- [Record excerpts]
◇ ◇ ◇ ◇ ◇

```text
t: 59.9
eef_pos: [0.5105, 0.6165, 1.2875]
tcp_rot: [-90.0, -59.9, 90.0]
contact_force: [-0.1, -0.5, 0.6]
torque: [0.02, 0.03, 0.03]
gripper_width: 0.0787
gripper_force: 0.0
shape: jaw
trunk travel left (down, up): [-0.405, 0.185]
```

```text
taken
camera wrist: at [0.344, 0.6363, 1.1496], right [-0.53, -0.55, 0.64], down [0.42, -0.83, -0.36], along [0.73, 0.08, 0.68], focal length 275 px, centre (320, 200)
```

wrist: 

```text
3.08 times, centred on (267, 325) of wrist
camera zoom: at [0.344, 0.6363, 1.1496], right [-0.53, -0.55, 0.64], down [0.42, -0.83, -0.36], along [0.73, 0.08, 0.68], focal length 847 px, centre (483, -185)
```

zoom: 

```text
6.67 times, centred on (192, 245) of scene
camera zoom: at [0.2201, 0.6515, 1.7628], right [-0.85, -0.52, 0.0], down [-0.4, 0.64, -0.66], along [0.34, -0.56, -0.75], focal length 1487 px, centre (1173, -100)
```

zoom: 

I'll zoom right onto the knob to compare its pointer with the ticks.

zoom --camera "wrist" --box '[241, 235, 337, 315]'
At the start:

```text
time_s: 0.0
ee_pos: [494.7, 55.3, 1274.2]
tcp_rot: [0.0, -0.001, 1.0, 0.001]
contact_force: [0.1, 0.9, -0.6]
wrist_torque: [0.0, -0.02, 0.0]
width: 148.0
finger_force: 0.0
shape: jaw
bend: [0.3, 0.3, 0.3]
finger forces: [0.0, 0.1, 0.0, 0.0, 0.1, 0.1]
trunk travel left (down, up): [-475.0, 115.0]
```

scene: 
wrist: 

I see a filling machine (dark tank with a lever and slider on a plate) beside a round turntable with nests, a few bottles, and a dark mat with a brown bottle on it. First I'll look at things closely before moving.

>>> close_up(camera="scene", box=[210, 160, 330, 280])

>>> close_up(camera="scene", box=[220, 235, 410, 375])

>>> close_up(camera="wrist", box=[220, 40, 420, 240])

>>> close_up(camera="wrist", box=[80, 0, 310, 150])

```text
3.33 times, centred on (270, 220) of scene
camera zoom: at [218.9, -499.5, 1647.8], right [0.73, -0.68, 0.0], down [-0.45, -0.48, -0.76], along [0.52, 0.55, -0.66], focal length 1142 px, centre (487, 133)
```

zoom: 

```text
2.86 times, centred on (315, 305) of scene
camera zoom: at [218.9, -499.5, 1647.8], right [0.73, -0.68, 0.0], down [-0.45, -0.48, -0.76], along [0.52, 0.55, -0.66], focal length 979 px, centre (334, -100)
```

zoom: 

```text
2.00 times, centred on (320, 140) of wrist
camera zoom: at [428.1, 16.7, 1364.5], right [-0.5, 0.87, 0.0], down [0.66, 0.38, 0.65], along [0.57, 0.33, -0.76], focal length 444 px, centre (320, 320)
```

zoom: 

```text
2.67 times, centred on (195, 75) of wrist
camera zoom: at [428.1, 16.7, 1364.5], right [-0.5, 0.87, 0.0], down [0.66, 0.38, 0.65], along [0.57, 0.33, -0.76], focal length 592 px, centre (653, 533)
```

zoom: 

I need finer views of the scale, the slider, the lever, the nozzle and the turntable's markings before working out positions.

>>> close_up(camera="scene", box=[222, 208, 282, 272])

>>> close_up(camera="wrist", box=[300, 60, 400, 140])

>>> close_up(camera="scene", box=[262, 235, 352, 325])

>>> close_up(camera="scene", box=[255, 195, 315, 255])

◇ ◇ ◇ ◇ ◇

Please output every record, keeping each line exact. Use JSON: a list with one string for each line that is not empty.

[
  "```text",
  "t: 59.9",
  "eef_pos: [0.5105, 0.6165, 1.2875]",
  "tcp_rot: [-90.0, -59.9, 90.0]",
  "contact_force: [-0.1, -0.5, 0.6]",
  "torque: [0.02, 0.03, 0.03]",
  "gripper_width: 0.0787",
  "gripper_force: 0.0",
  "shape: jaw",
  "trunk travel left (down, up): [-0.405, 0.185]",
  "```",
  "```text",
  "taken",
  "camera wrist: at [0.344, 0.6363, 1.1496], right [-0.53, -0.55, 0.64], down [0.42, -0.83, -0.36], along [0.73, 0.08, 0.68], focal length 275 px, centre (320, 200)",
  "```",
  "wrist: ",
  "```text",
  "3.08 times, centred on (267, 325) of wrist",
  "camera zoom: at [0.344, 0.6363, 1.1496], right [-0.53, -0.55, 0.64], down [0.42, -0.83, -0.36], along [0.73, 0.08, 0.68], focal length 847 px, centre (483, -185)",
  "```",
  "zoom: ",
  "```text",
  "6.67 times, centred on (192, 245) of scene",
  "camera zoom: at [0.2201, 0.6515, 1.7628], right [-0.85, -0.52, 0.0], down [-0.4, 0.64, -0.66], along [0.34, -0.56, -0.75], focal length 1487 px, centre (1173, -100)",
  "```",
  "zoom: ",
  "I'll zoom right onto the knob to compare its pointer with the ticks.",
  "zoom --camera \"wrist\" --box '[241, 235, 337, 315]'",
  "At the start:",
  "```text",
  "time_s: 0.0",
  "ee_pos: [494.7, 55.3, 1274.2]",
  "tcp_rot: [0.0, -0.001, 1.0, 0.001]",
  "contact_force: [0.1, 0.9, -0.6]",
  "wrist_torque: [0.0, -0.02, 0.0]",
  "width: 148.0",
  "finger_force: 0.0",
  "shape: jaw",
  "bend: [0.3, 0.3, 0.3]",
  "finger forces: [0.0, 0.1, 0.0, 0.0, 0.1, 0.1]",
  "trunk travel left (down, up): [-475.0, 115.0]",
  "```",
  "scene: ",
  "wrist: ",
  "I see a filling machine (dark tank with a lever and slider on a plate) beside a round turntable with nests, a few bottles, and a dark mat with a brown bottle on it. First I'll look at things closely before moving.",
  ">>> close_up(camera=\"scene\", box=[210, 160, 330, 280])",
  ">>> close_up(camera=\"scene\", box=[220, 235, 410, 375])",
  ">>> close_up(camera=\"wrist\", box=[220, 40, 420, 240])",
  ">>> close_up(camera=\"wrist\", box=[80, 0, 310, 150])",
  "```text",
  "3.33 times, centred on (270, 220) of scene",
  "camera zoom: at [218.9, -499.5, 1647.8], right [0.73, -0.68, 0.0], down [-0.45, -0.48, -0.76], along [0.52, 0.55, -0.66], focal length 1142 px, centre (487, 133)",
  "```",
  "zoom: ",
  "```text",
  "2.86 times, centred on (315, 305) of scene",
  "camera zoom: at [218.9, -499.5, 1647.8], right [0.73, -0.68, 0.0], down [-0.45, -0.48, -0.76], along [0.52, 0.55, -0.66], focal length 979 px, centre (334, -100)",
  "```",
  "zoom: ",
  "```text",
  "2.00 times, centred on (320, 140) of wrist",
  "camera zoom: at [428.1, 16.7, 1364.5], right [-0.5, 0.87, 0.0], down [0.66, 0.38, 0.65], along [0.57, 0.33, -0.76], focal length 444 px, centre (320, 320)",
  "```",
  "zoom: ",
  "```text",
  "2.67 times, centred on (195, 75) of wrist",
  "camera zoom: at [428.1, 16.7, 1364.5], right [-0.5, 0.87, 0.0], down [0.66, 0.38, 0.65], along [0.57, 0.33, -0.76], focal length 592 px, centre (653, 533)",
  "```",
  "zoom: ",
  "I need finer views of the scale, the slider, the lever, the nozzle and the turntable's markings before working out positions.",
  ">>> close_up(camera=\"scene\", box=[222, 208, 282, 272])",
  ">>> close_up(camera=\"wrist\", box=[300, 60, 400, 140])",
  ">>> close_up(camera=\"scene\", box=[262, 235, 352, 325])",
  ">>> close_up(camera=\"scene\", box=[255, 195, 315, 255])"
]